Known for being angry and outspoken, author Julie Burchill pulls no punches with her writing style in Married Alive. Now, the great thing about this is, when it works well it can be funny and frighteningly sharp. Some of the one-liners are great: "I'd noticed this thing about my thighs recently - that they always went to bed ten minutes after I did. Like we were at boarding school and they were in a higher form or something."

However, I can't help thinking that Julie Burchill takes this too far and you end up feeling like there's nothing to make you really care about these characters. Sure, Nicole has her problems and goes to see a psychiatrist but then it seems like this is just a crucial accessory to her fashionable angst-ridden modern life. She uses drugs for the same reason but perceptively says: "I'll tell you the problem with drugs. Whereas most things are either the problem or the solution, drugs are the problem and the solution."

Nicole also rescues her gran, the one person she seems to really love but who she turns against and rejects for disrupting her trendy Docklands lifestyle. Nicole is clever, funny and rebellious but I'm not sure that she seemed very real.

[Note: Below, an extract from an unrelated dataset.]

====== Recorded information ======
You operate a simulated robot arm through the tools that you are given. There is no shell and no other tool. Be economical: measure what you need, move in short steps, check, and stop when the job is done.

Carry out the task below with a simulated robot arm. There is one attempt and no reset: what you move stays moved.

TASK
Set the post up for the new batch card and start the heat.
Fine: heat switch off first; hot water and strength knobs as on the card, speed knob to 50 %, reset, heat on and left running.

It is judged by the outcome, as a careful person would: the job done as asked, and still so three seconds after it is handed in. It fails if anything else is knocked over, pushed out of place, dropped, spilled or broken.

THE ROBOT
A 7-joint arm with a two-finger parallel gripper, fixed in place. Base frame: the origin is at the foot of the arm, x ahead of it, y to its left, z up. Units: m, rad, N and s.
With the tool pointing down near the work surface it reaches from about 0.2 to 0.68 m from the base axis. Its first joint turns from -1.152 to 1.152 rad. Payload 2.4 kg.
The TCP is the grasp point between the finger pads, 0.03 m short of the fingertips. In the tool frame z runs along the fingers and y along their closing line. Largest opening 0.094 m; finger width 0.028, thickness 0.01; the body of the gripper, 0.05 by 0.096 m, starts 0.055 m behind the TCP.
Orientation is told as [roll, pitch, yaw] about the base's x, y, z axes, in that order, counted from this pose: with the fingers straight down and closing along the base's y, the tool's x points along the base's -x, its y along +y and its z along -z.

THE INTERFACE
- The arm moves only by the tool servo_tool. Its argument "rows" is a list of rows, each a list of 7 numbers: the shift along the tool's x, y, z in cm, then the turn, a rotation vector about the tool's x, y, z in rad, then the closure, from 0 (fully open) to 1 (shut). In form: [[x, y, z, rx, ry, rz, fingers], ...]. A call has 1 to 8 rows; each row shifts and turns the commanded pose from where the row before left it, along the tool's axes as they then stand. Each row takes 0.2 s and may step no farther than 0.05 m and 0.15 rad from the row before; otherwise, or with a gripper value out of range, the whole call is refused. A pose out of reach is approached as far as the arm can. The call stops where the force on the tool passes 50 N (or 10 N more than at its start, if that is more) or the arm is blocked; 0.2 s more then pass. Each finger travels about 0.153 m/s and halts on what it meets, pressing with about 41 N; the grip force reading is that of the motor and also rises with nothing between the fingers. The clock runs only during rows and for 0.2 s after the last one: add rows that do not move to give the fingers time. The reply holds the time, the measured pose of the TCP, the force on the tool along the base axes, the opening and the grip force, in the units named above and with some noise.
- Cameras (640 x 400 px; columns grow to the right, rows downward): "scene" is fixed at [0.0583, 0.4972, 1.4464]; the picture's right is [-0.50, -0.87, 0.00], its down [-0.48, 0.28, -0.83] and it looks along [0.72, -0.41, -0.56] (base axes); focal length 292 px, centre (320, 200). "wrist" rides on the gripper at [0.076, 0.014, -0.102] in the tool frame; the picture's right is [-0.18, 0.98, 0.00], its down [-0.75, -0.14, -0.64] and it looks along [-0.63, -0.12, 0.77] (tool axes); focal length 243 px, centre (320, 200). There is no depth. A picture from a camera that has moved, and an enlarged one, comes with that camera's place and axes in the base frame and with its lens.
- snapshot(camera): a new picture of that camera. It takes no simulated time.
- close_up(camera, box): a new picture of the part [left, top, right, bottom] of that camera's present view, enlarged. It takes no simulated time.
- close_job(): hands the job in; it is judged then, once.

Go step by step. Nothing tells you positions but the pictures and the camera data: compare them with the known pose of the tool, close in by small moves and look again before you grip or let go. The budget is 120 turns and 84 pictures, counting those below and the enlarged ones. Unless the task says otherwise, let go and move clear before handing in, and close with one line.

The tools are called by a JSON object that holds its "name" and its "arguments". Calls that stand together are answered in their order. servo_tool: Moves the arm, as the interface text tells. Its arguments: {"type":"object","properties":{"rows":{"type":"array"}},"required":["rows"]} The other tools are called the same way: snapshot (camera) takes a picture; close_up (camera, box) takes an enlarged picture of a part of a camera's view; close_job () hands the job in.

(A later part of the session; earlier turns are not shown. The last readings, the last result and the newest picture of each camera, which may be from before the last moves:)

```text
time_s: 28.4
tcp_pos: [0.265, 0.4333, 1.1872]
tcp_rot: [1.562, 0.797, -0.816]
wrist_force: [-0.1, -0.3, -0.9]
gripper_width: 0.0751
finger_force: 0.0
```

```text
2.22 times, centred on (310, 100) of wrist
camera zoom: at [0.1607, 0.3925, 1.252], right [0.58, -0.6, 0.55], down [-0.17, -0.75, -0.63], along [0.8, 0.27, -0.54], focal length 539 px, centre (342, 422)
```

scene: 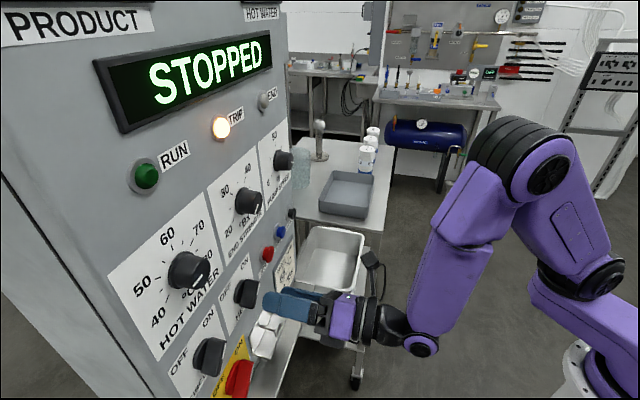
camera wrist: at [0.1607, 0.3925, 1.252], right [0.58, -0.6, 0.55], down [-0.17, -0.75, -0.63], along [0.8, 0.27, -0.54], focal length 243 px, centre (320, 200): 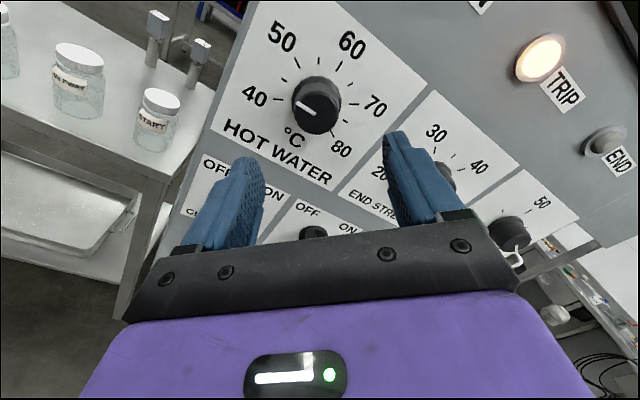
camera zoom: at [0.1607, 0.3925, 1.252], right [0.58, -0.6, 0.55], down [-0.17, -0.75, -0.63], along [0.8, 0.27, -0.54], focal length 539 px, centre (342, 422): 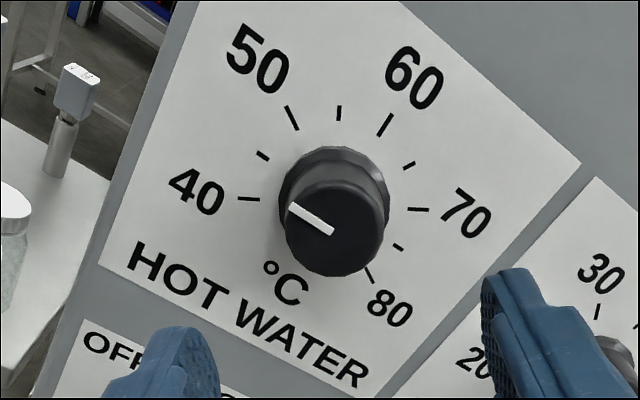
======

It would have been nice to see more genuine vulnerability in Nicole to provide some contrast with the humour. In fact, all the characters could have been more three-dimensional. Even so, Married Alive is a good read with a plot that moves along quickly and does keep you entertained. Maybe we should just trust Nicole (and Burchill) when she presents this empty lifestyle to us and says, "Trust me, I'm a modern."